Sur cette extension du DPI, Blandine Brocard (LREM) s’est insurgée. « Chacun a un bébé différent ! Acceptons de ne pas être dans la science, dans la rentabilité. » Agnès Firmin le Bodo opposée à cette extension du DPI a rappelé qu’ « une loi de bioéthique, c’est avant tout une vision collective, même si cela nous place face à des choix individuels. En tant que législateur, notre rôle est de s’assurer que le texte que nous voterons résulte bien d’une vision collective ».

 

Quant à Dominique Potier (PS), il s’oppose fondamentalement à Jean-Louis Touraine, en ce que « cela ne relève pas que de la liberté individuelle : ce qui est en jeu dans cette relation, c’est le regard sur les autres, c’est nous-mêmes. On ne regarde pas de la même manière une personne en train de mourir si on a voté une loi sur le suicide assisté ou si on ne l’a pas votée ».

 

Les opposants à l’extension du DPI aux aneuploïdies ont remporté ce lundi soir une première manche : le DPI-A a été rejeté à 52 voix contre 32. Toutefois le risque n’est pas définitivement écarté.
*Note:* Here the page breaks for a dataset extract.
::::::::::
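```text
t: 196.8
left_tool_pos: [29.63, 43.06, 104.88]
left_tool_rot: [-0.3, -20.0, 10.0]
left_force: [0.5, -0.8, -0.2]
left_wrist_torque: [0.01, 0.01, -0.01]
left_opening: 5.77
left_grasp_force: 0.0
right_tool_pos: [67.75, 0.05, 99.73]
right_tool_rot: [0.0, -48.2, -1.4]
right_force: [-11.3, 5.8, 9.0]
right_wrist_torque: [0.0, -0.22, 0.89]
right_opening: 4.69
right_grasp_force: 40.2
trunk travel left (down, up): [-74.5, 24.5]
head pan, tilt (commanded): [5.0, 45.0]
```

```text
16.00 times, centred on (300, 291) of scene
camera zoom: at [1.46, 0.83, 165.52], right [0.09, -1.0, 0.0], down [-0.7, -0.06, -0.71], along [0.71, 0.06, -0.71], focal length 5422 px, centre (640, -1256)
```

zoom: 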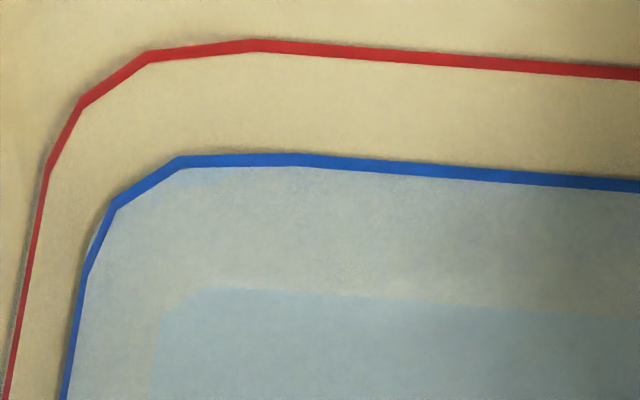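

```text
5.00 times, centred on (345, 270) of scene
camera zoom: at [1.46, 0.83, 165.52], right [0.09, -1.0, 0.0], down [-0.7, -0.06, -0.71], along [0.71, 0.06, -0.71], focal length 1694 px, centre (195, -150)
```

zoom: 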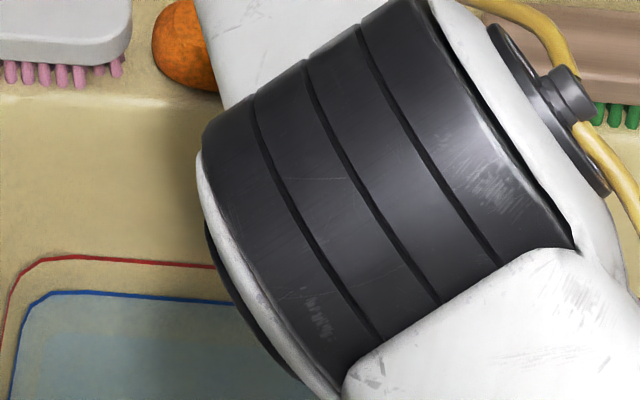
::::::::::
Cette question sera très probablement débattue au Sénat dans quelques semaines. Affaire à suivre. 



[1] A ce jour, le DPI n’est autorisé que si le couple a une forte probabilité de donner naissance à un enfant atteint d’une maladie génétique d’une particulière gravité reconnue comme incurable.

[2] Une aneuploïdie est une anomalie du nombre de chromosomes.